[REQUIRED TASK]: Set the data down again, exactly as it reads, but without the pictures. Write them as strings in a JSON array, leaving out blank lines.

:: DATA BLOCK

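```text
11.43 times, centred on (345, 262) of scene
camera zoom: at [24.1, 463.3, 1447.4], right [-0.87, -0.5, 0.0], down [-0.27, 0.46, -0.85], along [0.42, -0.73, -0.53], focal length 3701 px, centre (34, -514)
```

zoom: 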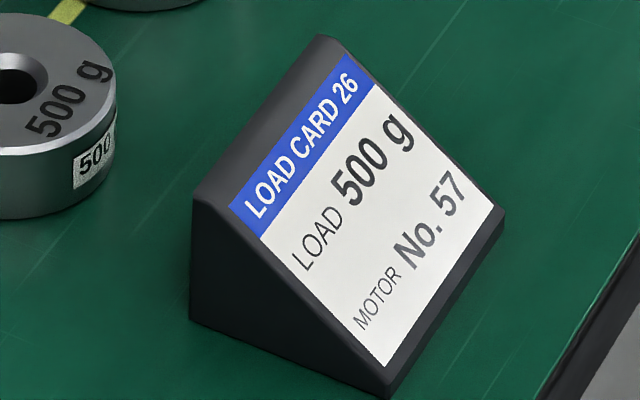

::::

[EXERCISE SOLUTION]:
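[
  "```text",
  "11.43 times, centred on (345, 262) of scene",
  "camera zoom: at [24.1, 463.3, 1447.4], right [-0.87, -0.5, 0.0], down [-0.27, 0.46, -0.85], along [0.42, -0.73, -0.53], focal length 3701 px, centre (34, -514)",
  "```",
  "zoom: "
]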